((

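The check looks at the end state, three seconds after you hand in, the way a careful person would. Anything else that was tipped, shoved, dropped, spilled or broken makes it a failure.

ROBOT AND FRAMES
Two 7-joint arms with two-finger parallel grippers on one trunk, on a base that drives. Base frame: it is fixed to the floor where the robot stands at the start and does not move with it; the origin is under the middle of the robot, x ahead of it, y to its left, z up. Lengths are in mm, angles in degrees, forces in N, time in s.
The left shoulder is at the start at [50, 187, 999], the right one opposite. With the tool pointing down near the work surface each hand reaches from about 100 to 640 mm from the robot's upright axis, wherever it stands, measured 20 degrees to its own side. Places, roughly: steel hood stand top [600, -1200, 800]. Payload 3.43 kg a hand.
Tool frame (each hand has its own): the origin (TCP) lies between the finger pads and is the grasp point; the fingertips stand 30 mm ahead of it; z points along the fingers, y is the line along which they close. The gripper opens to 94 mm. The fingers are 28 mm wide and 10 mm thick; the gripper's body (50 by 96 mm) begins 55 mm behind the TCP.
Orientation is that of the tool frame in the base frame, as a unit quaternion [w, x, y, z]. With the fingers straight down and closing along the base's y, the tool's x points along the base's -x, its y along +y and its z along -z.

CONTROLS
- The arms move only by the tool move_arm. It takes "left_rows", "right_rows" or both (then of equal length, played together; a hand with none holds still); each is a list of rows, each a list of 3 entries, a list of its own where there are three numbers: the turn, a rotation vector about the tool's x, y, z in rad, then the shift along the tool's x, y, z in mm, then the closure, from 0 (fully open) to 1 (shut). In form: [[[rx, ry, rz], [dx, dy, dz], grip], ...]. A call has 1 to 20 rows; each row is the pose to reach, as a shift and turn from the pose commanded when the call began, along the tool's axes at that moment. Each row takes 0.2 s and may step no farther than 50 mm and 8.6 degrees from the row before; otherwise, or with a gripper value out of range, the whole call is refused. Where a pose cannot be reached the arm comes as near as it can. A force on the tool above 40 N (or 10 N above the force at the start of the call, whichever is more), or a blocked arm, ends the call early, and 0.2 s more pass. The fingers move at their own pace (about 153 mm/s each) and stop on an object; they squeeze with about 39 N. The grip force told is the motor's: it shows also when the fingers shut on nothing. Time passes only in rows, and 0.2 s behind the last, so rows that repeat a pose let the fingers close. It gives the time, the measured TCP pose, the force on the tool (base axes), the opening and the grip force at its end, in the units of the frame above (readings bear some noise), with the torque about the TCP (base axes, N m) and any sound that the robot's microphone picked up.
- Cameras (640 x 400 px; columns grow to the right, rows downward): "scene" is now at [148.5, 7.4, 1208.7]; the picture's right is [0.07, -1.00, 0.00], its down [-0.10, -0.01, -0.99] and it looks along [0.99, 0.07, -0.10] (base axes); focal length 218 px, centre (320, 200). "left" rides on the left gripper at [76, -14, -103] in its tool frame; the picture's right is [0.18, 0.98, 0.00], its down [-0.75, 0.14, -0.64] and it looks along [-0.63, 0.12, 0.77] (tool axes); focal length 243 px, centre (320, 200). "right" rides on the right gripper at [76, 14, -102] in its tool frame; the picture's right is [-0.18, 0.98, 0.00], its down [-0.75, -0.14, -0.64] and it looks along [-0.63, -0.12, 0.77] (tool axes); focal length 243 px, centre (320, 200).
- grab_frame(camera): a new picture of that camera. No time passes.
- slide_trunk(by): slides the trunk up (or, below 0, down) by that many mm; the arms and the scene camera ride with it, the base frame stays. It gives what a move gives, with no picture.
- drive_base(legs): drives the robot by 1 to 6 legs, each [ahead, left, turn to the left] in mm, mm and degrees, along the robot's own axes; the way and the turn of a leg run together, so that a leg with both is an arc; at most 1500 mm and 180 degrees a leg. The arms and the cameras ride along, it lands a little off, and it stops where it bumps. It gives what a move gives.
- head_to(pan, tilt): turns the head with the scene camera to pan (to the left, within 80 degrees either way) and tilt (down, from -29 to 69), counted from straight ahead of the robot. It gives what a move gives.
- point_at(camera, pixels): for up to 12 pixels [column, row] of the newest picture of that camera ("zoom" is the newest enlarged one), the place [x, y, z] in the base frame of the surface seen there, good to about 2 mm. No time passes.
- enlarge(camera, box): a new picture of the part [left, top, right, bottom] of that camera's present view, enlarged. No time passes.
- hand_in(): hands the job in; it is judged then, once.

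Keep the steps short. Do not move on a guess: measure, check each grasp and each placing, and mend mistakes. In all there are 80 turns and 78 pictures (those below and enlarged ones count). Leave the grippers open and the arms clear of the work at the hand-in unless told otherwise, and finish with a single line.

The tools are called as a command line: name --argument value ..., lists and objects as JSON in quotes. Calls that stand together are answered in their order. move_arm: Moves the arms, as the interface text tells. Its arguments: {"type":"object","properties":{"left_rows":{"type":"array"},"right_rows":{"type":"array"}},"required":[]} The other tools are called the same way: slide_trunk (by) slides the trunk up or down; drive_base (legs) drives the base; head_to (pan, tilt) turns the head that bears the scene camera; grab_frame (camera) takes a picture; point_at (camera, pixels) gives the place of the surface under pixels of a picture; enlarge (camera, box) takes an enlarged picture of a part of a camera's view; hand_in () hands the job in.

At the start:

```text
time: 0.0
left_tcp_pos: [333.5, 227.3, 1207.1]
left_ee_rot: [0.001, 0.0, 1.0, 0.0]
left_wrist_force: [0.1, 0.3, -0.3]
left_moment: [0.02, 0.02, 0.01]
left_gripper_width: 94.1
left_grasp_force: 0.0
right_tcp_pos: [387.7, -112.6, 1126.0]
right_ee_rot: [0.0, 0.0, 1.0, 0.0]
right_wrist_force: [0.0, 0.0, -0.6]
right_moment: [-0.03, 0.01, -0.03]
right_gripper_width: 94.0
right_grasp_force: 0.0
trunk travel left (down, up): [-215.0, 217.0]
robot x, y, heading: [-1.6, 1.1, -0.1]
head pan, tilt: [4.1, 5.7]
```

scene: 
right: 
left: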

))
((

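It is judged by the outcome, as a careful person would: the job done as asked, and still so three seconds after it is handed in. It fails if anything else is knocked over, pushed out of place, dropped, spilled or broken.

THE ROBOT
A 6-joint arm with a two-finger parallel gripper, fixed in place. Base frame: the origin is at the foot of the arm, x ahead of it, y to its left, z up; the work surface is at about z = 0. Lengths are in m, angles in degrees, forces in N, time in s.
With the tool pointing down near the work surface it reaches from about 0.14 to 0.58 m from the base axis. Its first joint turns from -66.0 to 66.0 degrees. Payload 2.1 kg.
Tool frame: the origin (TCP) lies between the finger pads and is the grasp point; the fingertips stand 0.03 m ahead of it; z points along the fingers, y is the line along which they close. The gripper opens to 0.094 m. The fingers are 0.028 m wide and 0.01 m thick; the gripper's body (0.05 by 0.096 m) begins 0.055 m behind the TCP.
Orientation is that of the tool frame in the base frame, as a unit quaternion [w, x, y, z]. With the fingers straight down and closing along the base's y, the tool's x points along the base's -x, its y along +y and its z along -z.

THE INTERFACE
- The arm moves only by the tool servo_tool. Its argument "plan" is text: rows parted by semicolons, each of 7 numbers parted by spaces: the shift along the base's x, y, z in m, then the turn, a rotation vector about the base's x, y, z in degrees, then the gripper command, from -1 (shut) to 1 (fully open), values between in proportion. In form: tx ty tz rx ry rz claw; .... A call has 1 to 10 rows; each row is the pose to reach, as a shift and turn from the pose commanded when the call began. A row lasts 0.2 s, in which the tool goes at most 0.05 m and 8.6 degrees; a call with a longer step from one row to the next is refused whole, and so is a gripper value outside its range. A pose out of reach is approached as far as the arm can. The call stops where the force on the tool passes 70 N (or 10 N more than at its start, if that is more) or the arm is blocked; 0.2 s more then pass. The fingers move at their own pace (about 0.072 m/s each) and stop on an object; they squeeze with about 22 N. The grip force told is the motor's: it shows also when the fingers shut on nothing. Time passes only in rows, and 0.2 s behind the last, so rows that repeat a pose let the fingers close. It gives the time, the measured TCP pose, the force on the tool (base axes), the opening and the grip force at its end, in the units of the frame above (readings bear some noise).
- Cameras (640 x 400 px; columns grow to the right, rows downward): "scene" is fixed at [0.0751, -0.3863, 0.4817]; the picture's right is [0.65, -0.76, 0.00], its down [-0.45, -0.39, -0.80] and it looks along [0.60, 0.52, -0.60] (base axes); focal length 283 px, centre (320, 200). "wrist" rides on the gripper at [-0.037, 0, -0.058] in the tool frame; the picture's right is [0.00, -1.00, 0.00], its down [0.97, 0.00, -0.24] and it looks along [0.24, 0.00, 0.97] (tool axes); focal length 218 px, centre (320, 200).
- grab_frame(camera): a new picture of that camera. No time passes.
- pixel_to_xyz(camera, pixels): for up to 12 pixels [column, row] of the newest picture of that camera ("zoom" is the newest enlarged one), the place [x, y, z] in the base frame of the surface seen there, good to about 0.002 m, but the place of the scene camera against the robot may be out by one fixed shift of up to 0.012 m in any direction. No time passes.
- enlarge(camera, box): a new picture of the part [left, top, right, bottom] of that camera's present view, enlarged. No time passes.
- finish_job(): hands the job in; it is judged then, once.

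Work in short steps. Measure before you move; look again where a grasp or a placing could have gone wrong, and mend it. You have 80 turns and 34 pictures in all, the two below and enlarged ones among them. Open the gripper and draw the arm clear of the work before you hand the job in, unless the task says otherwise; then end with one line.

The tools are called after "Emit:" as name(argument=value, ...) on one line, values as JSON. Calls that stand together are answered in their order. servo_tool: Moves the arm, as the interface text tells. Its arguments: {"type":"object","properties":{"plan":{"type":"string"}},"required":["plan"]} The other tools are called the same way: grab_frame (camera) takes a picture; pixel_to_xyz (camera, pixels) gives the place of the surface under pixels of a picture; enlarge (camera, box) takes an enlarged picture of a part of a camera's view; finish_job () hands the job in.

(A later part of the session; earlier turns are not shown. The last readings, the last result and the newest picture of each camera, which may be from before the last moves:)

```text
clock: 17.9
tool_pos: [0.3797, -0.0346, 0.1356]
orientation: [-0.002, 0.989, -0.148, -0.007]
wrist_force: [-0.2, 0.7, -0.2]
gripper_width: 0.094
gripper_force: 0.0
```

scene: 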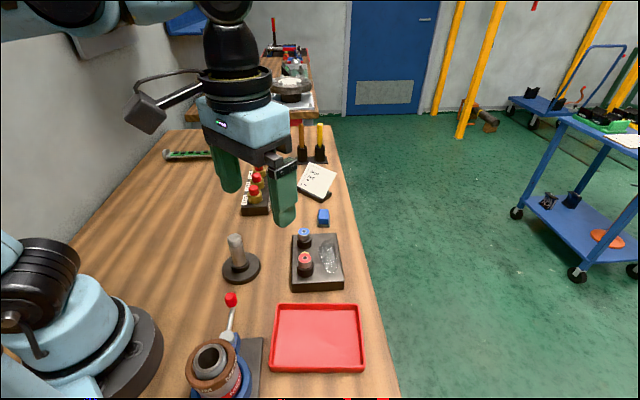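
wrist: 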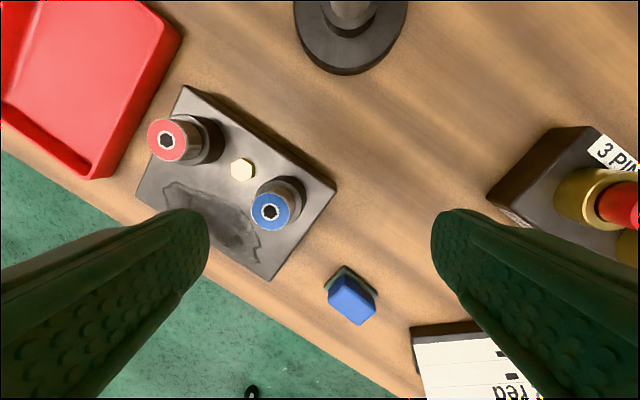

))
((

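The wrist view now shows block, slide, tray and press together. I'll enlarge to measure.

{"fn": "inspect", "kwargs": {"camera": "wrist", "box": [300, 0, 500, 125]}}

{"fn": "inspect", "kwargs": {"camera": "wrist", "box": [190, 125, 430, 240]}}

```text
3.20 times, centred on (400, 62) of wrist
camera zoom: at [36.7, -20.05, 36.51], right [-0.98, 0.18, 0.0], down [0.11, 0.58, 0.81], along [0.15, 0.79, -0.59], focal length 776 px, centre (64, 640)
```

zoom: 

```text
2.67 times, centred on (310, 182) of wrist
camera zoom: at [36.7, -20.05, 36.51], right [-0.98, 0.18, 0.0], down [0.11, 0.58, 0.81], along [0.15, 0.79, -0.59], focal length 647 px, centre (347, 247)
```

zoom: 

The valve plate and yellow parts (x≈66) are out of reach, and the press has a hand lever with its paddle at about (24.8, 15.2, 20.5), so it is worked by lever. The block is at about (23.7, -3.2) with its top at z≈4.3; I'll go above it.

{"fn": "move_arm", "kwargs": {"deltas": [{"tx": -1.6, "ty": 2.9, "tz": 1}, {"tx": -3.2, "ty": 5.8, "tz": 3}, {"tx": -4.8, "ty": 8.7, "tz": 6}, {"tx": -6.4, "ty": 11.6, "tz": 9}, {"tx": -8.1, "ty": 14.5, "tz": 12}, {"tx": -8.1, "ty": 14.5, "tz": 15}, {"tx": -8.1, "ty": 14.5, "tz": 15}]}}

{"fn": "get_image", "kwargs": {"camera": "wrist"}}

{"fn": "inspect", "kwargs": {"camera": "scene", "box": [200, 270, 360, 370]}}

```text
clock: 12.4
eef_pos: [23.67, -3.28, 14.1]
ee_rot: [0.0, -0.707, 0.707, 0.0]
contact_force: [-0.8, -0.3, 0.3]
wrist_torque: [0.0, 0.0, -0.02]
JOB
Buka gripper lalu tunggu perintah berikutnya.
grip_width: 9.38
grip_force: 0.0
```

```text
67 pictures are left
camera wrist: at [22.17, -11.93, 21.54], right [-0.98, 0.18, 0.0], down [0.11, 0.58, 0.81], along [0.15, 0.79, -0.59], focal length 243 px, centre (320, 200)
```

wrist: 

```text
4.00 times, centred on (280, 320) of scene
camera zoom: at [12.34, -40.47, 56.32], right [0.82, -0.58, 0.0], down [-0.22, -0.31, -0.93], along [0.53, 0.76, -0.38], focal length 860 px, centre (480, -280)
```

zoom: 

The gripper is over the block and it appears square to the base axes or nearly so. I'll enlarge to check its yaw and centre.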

))

__WHAT IS BEING ASKED__: Looking at the data above, return every line from the one with "The check looks" down to the one with "Two 7-joint arms", exactly and inclusively. Give them as a Markdown table with the columns Count and Line text: a running number and the line, blank lines left out.

__CORRECT OUTPUT__:
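| Count | Line text |
|---|---|
| 1 | The check looks at the end state, three seconds after you hand in, the way a careful person would. Anything else that was tipped, shoved, dropped, spilled or broken makes it a failure. |
| 2 | ROBOT AND FRAMES |
| 3 | Two 7-joint arms with two-finger parallel grippers on one trunk, on a base that drives. Base frame: it is fixed to the floor where the robot stands at the start and does not move with it; the origin is under the middle of the robot, x ahead of it, y to its left, z up. Lengths are in mm, angles in degrees, forces in N, time in s. |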